Manbites Dog Theater
Manbites Dog looked to the future in a season focused on technology and humanity, but strengths that have long been a part of the company’s history were evident in its twenty-ninth year. In Durham’s haven for visionary guest directors, curated independent artists, and controversial, thought-provoking scripts, director Joseph Megel took a sobering look forward in The Tramp’s New World, Rob Jansen’s poignant, post-apocalyptic, and undeniably funny solo show. We also glimpsed the future in Mr. Burns and The Nether, where Manbites founder Jeff Storer and associate artistic director Jules Odendahl-James probed the theater of social conscience in unsettling, diverging dystopias—one caused by technology, the other precipitated by its absence.
Raleigh Little Theatre
The advent of the first black Cinderella after thirty-three years of Raleigh Little Theatre’s flagship production wasn’t the only indication of a shift in direction at the region’s oldest community theater. In his first full season as artistic director, Patrick Torres programmed shows we’d sooner expect from riskier independent companies, booking a daring look into racial and class bigotry in the black community (Stick Fly) and an experiment in devised civic theater, Beertown (now playing). Still, uniformly strong casting remained a problem in some stage plays and Sweeney Todd, one of two ambitious musicals produced this year.

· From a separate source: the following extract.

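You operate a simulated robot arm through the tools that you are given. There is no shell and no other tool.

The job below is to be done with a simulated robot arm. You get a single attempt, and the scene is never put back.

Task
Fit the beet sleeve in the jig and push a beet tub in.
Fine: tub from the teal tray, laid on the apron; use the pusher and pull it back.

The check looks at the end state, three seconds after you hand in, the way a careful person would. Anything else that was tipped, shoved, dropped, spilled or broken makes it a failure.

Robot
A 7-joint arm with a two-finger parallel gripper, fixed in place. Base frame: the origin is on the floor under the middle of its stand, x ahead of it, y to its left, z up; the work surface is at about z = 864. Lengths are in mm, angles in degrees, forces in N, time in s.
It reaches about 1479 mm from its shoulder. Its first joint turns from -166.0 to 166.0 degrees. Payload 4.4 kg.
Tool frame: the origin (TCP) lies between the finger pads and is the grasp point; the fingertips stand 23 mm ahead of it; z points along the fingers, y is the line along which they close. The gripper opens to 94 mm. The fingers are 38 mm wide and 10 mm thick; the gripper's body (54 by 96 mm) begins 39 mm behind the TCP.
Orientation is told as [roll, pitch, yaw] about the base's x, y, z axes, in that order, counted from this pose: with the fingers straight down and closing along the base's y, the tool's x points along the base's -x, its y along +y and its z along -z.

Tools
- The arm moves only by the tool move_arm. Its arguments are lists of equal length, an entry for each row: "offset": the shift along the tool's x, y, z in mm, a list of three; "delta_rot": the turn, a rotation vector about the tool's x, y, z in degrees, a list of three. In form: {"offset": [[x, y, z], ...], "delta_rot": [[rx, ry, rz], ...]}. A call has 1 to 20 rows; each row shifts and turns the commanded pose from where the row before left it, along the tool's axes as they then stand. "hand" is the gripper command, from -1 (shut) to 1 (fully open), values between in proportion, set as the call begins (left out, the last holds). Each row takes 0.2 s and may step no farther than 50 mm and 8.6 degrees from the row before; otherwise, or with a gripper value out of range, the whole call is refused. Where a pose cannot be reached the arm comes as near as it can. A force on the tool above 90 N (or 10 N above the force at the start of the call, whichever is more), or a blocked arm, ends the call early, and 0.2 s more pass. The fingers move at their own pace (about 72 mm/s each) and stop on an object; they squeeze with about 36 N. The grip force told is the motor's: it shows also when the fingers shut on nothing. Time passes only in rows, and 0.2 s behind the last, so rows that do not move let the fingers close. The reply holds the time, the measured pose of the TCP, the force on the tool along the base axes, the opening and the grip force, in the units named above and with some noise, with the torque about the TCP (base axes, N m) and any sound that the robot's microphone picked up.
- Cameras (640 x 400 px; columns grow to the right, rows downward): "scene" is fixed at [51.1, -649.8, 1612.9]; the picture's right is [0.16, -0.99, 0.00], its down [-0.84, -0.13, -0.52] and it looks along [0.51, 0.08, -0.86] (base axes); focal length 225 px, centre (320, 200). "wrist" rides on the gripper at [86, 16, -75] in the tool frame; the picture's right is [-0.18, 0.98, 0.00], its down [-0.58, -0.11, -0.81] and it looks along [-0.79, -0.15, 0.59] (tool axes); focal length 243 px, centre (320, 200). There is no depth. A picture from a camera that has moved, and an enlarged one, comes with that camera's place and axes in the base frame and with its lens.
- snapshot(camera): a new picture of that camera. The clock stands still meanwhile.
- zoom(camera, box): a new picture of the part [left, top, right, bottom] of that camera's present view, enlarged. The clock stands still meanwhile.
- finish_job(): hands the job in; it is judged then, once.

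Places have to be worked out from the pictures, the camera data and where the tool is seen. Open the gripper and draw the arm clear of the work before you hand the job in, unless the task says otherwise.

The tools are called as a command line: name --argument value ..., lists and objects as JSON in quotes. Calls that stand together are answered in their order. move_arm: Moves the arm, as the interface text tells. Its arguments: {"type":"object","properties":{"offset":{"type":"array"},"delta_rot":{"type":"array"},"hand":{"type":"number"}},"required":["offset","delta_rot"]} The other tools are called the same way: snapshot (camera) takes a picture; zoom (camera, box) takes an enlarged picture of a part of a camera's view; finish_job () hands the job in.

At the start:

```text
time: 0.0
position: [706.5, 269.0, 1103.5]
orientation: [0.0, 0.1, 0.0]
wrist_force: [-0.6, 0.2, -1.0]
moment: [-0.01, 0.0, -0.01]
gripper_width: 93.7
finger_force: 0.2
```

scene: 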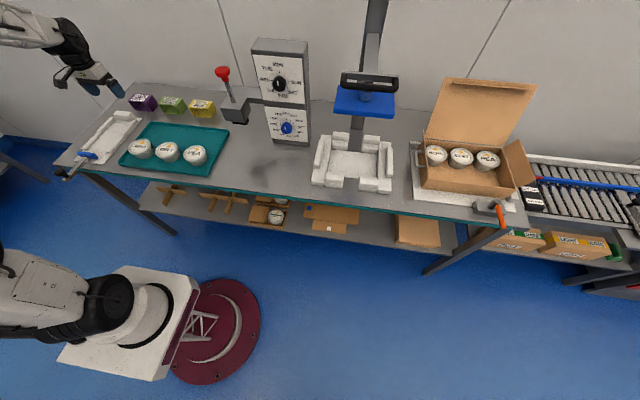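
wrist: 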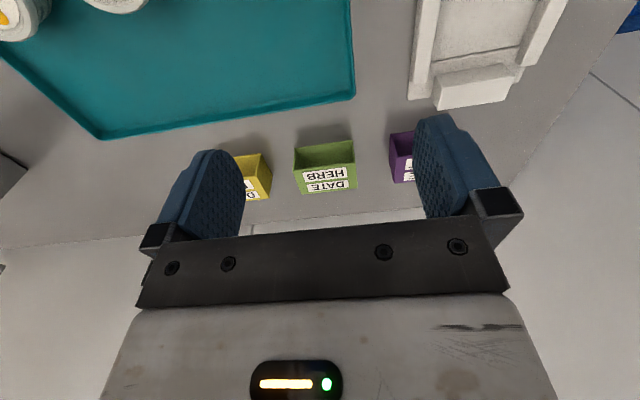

Little Green Pig Theatrical Concern
Little Green Pig midwifed Black Ops Theatre Company’s controversial first production, The Shipment, in September. LGP also produced three musical/theatrical variety shows: company fundraisers Treatbag and The Piano Has Been Drinking, plus Rubber Peacock, a January benefit for Durham’s LGBTQ Center. But the Pig’s only full-length production this season, The Emotions of Normal People, evinced both the promise and perils of devised theater. A multimedia inquiry into German state surveillance, it embraced the mechanical sterility of a Kraftwerk-inspired soundtrack but largely misplaced the soul of the narratives glimpsed in a promising July preview. But we have high hopes for the season closer, the premiere of Tamara Kissane’s The New Colossus on May 19.
Burning Coal Theatre Company
A minimal aesthetic can zero in our focus on the theatrical elements that remain. But too often this year at Burning Coal, economized casting, music, staging, set design, and effects spoke to corners simply cut instead of sharpened. True, aerial silks, props, and choreography fully conjured the chambers of a mental institution in October’s Asylum. But the awkward set design of Blue Sky left CAM Raleigh too bare, and The Wiz’s thin band, grubby backdrop, office chairs, and overhead projector (recycled from Asylum) reduced the enchantment found among the eight actors who covered all the roles.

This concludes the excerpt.